> **Requirement**
Copy every line, leaving nothing out and adding nothing.

------------

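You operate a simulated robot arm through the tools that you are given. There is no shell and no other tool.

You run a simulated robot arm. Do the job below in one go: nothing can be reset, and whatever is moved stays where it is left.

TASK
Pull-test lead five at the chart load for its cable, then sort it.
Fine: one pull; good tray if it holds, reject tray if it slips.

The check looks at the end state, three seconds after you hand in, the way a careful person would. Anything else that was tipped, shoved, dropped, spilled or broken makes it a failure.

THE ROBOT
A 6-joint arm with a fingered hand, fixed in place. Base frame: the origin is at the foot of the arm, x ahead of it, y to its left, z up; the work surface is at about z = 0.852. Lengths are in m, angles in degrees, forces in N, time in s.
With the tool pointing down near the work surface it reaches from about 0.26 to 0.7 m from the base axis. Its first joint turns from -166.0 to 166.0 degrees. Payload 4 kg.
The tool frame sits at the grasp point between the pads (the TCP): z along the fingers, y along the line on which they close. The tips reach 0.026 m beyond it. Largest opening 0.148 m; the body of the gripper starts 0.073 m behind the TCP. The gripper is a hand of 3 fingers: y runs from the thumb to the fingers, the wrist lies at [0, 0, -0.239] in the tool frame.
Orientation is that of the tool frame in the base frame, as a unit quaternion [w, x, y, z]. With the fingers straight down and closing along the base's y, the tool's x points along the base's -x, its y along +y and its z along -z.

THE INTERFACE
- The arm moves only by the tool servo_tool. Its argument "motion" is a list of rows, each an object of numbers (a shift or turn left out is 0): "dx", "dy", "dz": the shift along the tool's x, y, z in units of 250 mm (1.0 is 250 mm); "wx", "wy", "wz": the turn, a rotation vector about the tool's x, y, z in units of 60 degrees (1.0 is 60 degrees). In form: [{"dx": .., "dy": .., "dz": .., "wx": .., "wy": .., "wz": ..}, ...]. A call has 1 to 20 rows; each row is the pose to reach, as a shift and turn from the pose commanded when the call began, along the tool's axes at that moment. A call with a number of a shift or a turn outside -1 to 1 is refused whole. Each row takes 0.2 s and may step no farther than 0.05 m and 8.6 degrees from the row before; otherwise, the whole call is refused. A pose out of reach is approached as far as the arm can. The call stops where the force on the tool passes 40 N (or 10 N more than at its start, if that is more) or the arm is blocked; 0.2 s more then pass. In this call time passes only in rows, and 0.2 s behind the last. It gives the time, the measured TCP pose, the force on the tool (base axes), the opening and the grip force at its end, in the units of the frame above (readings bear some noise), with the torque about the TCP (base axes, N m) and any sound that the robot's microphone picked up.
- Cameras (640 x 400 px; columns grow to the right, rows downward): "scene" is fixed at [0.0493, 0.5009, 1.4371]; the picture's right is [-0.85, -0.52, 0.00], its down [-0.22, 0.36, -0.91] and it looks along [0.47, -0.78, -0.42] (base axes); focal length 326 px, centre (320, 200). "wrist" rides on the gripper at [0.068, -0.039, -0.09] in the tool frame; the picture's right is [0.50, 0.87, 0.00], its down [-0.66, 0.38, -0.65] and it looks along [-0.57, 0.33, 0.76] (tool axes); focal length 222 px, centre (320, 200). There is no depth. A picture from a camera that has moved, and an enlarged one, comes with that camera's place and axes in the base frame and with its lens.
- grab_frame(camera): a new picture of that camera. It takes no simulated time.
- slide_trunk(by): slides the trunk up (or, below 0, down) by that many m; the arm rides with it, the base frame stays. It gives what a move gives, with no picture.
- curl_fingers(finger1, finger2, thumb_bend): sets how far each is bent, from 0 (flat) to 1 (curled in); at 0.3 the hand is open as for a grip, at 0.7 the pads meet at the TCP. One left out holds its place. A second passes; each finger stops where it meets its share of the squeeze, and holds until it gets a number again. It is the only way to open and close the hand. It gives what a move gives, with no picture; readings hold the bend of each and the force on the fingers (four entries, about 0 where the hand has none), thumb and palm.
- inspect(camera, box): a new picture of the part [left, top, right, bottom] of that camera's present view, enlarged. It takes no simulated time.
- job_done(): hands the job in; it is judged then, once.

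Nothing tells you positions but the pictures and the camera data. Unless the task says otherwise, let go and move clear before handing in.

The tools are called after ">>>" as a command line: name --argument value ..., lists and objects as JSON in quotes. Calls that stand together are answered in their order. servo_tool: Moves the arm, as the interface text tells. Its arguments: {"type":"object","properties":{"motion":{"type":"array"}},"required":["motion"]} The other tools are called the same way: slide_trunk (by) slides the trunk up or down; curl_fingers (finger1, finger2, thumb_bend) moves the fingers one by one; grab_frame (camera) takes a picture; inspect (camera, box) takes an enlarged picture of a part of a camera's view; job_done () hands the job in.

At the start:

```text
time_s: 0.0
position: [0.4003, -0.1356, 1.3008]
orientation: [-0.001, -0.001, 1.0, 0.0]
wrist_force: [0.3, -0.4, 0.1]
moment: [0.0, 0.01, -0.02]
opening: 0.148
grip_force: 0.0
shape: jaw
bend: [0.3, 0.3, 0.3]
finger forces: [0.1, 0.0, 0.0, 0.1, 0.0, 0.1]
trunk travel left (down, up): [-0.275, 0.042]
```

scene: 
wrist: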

------------

> **Exercise response**
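You operate a simulated robot arm through the tools that you are given. There is no shell and no other tool.

You run a simulated robot arm. Do the job below in one go: nothing can be reset, and whatever is moved stays where it is left.

TASK
Pull-test lead five at the chart load for its cable, then sort it.
Fine: one pull; good tray if it holds, reject tray if it slips.

The check looks at the end state, three seconds after you hand in, the way a careful person would. Anything else that was tipped, shoved, dropped, spilled or broken makes it a failure.

THE ROBOT
A 6-joint arm with a fingered hand, fixed in place. Base frame: the origin is at the foot of the arm, x ahead of it, y to its left, z up; the work surface is at about z = 0.852. Lengths are in m, angles in degrees, forces in N, time in s.
With the tool pointing down near the work surface it reaches from about 0.26 to 0.7 m from the base axis. Its first joint turns from -166.0 to 166.0 degrees. Payload 4 kg.
The tool frame sits at the grasp point between the pads (the TCP): z along the fingers, y along the line on which they close. The tips reach 0.026 m beyond it. Largest opening 0.148 m; the body of the gripper starts 0.073 m behind the TCP. The gripper is a hand of 3 fingers: y runs from the thumb to the fingers, the wrist lies at [0, 0, -0.239] in the tool frame.
Orientation is that of the tool frame in the base frame, as a unit quaternion [w, x, y, z]. With the fingers straight down and closing along the base's y, the tool's x points along the base's -x, its y along +y and its z along -z.

THE INTERFACE
- The arm moves only by the tool servo_tool. Its argument "motion" is a list of rows, each an object of numbers (a shift or turn left out is 0): "dx", "dy", "dz": the shift along the tool's x, y, z in units of 250 mm (1.0 is 250 mm); "wx", "wy", "wz": the turn, a rotation vector about the tool's x, y, z in units of 60 degrees (1.0 is 60 degrees). In form: [{"dx": .., "dy": .., "dz": .., "wx": .., "wy": .., "wz": ..}, ...]. A call has 1 to 20 rows; each row is the pose to reach, as a shift and turn from the pose commanded when the call began, along the tool's axes at that moment. A call with a number of a shift or a turn outside -1 to 1 is refused whole. Each row takes 0.2 s and may step no farther than 0.05 m and 8.6 degrees from the row before; otherwise, the whole call is refused. A pose out of reach is approached as far as the arm can. The call stops where the force on the tool passes 40 N (or 10 N more than at its start, if that is more) or the arm is blocked; 0.2 s more then pass. In this call time passes only in rows, and 0.2 s behind the last. It gives the time, the measured TCP pose, the force on the tool (base axes), the opening and the grip force at its end, in the units of the frame above (readings bear some noise), with the torque about the TCP (base axes, N m) and any sound that the robot's microphone picked up.
- Cameras (640 x 400 px; columns grow to the right, rows downward): "scene" is fixed at [0.0493, 0.5009, 1.4371]; the picture's right is [-0.85, -0.52, 0.00], its down [-0.22, 0.36, -0.91] and it looks along [0.47, -0.78, -0.42] (base axes); focal length 326 px, centre (320, 200). "wrist" rides on the gripper at [0.068, -0.039, -0.09] in the tool frame; the picture's right is [0.50, 0.87, 0.00], its down [-0.66, 0.38, -0.65] and it looks along [-0.57, 0.33, 0.76] (tool axes); focal length 222 px, centre (320, 200). There is no depth. A picture from a camera that has moved, and an enlarged one, comes with that camera's place and axes in the base frame and with its lens.
- grab_frame(camera): a new picture of that camera. It takes no simulated time.
- slide_trunk(by): slides the trunk up (or, below 0, down) by that many m; the arm rides with it, the base frame stays. It gives what a move gives, with no picture.
- curl_fingers(finger1, finger2, thumb_bend): sets how far each is bent, from 0 (flat) to 1 (curled in); at 0.3 the hand is open as for a grip, at 0.7 the pads meet at the TCP. One left out holds its place. A second passes; each finger stops where it meets its share of the squeeze, and holds until it gets a number again. It is the only way to open and close the hand. It gives what a move gives, with no picture; readings hold the bend of each and the force on the fingers (four entries, about 0 where the hand has none), thumb and palm.
- inspect(camera, box): a new picture of the part [left, top, right, bottom] of that camera's present view, enlarged. It takes no simulated time.
- job_done(): hands the job in; it is judged then, once.

Nothing tells you positions but the pictures and the camera data. Unless the task says otherwise, let go and move clear before handing in.

The tools are called after ">>>" as a command line: name --argument value ..., lists and objects as JSON in quotes. Calls that stand together are answered in their order. servo_tool: Moves the arm, as the interface text tells. Its arguments: {"type":"object","properties":{"motion":{"type":"array"}},"required":["motion"]} The other tools are called the same way: slide_trunk (by) slides the trunk up or down; curl_fingers (finger1, finger2, thumb_bend) moves the fingers one by one; grab_frame (camera) takes a picture; inspect (camera, box) takes an enlarged picture of a part of a camera's view; job_done () hands the job in.

At the start:

```text
time_s: 0.0
position: [0.4003, -0.1356, 1.3008]
orientation: [-0.001, -0.001, 1.0, 0.0]
wrist_force: [0.3, -0.4, 0.1]
moment: [0.0, 0.01, -0.02]
opening: 0.148
grip_force: 0.0
shape: jaw
bend: [0.3, 0.3, 0.3]
finger forces: [0.1, 0.0, 0.0, 0.1, 0.0, 0.1]
trunk travel left (down, up): [-0.275, 0.042]
```

scene: 
wrist: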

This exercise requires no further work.